We usually run 6-7 hour face-2-face sessions easy, am I correct in saying this would not be usually common for face-2-face narrative games?
We run 3 hour weeknight sessions normally regardless of game type, although I have GMed 6 hour weekend sessions with more narrative style play a couple before.

I think it probably is harder but certainly not impossible. It's maybe not so much about creative fatigue as just unpredictability - it's harder to know where things will go, so you can find yourself having to improv a royal court visit or the like. If it's a short session you have the week inbetween to regroup but if it's a long session you have to maintain the momentum and do it live. You can help yourself out a lot though by delegating things to players if appropriate - 'OK guys, what do we think the patron saint of oozes and jellies is actually like? Everyone give me a trait.'

I try to split the party too. Or at least, don't really try to force it to stay together unnaturally. This often makes more sense in the fiction anyway (Bob why are you coming with me when I visit my kids?) and the rules probably have less of an expectation of needing a group of different specialists. Cutting between two or more groups of PCs means players have short breaks inbetween to recharge their creative batteries and makes it easier for the GM to maintain momentum by staying with or going to whoever obviously has ideas to express.

In a more traditional game you probably have more prep to rely on, both because players have less agency to switch things around (there I said it) but also because the system is likely to take longer to resolve big set piece battles and so forth. If fights take hours rather than minutes to resolve then there is more game time to fill up with story and exploration.
 

You're not wasting time, your getting ideas for future sessions! Umm yeah.

I did briefly think about starting a campaign with the opening scene where the tadpole is dropped into your eye. Then I remembered that one of my players is a softball pitcher and I think it would hurt when she threw her dice at my head. On the other hand, maybe bottomless chasms everywhere would be fun! :unsure:
 

First, Thanks for elaborating!

I added a bolded clause to your post. Why didn’t you phrase it as I did with that bold?

Or more to the point - Why are you only associating agency with doing the things the narrative game supports but not associating it with doing things non-narrative games support?
My point is that both styles can have plenty of agency but narrative games have an extra pool because players are driving the fiction more. Lots of players don't like having that pool because they'd prefer to leave all the world stuff and NPCs to the GM. Didn't mean to imply that agency is not associated with traditional play.
 

@mamba

In my view, agency in a RPG is about capacity to influence the outcomes of play.

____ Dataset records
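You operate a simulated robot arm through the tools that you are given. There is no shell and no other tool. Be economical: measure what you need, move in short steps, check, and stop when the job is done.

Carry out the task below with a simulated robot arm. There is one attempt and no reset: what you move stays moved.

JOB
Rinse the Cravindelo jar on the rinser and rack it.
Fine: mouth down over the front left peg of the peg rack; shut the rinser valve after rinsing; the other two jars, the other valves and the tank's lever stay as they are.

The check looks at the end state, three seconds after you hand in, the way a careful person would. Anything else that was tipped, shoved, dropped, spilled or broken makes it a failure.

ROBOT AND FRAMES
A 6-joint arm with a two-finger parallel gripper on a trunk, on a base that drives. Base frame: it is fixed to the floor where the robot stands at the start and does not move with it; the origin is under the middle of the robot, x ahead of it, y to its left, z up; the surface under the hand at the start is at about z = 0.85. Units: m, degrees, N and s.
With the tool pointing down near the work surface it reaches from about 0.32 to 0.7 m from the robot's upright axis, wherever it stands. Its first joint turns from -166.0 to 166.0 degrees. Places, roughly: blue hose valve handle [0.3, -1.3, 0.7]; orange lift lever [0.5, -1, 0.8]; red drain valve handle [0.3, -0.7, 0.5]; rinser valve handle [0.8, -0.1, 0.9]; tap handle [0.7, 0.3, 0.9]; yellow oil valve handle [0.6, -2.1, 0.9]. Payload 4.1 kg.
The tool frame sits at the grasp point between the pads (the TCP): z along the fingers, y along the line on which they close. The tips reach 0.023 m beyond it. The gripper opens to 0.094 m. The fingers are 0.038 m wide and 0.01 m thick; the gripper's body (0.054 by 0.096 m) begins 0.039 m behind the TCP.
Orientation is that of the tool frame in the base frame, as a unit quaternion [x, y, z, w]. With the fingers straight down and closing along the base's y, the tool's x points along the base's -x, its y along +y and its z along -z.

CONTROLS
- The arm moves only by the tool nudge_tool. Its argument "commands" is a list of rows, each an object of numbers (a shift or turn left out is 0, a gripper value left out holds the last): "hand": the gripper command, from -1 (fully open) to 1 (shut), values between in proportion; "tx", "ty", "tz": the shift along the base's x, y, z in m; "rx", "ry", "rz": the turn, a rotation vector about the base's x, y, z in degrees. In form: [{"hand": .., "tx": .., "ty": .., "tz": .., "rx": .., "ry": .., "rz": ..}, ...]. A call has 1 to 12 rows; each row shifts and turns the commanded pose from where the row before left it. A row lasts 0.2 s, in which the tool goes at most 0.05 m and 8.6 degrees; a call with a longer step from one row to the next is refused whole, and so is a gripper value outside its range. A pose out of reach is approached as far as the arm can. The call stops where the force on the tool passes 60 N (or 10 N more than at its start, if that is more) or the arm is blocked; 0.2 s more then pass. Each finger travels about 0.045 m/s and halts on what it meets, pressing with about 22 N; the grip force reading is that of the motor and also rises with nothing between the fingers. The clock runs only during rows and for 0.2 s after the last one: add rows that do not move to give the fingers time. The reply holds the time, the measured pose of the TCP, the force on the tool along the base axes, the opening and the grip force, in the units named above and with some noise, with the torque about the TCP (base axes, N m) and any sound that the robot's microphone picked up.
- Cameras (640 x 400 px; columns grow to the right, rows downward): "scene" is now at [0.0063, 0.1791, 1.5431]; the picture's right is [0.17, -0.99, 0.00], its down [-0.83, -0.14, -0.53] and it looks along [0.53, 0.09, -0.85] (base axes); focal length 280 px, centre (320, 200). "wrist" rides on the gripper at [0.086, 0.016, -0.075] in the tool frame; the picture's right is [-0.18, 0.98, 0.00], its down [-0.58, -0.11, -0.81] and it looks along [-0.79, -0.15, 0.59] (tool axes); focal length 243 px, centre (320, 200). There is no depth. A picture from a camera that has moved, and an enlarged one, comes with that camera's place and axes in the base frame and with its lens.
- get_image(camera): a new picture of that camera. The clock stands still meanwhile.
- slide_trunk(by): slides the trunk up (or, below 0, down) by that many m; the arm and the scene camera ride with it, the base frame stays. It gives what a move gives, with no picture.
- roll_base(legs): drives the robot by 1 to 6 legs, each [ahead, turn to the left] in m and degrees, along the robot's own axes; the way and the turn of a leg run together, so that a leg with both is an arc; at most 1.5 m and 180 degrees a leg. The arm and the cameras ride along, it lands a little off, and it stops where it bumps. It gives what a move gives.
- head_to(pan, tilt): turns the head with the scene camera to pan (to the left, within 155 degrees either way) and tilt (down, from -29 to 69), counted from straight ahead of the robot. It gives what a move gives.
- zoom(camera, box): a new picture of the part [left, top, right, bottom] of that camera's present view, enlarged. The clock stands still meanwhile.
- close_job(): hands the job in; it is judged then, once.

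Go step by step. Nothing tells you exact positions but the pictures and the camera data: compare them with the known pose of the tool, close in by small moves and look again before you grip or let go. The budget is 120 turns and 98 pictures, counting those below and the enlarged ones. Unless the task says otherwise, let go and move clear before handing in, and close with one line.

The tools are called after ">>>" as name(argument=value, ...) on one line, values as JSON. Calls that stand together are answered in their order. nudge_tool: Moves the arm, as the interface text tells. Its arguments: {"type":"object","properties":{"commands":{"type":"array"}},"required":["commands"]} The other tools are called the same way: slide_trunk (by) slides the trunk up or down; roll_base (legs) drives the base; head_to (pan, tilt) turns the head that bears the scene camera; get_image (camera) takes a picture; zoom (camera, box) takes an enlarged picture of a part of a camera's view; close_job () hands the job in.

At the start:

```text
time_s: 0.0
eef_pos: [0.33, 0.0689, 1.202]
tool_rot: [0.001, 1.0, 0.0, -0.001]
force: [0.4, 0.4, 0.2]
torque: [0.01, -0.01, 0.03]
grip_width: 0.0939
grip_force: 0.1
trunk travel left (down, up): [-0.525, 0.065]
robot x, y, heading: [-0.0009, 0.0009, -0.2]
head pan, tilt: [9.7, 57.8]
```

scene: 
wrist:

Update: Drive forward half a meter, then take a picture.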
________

I agree. At the same time different games just have different restrictions and roles for the people playing the game.

In my preferred RPGing, the main outcome is establishing a shared fiction.

Which is your preference, doesn't mean other games have less agency. The players in my D&D game help establish the shared fiction every time we play, they just do it through the deeds and words of their PCs.

In Gygaxian dungeon crawling, the main outcome is beating the dungeon, which combines puzzle-solving and wargaming.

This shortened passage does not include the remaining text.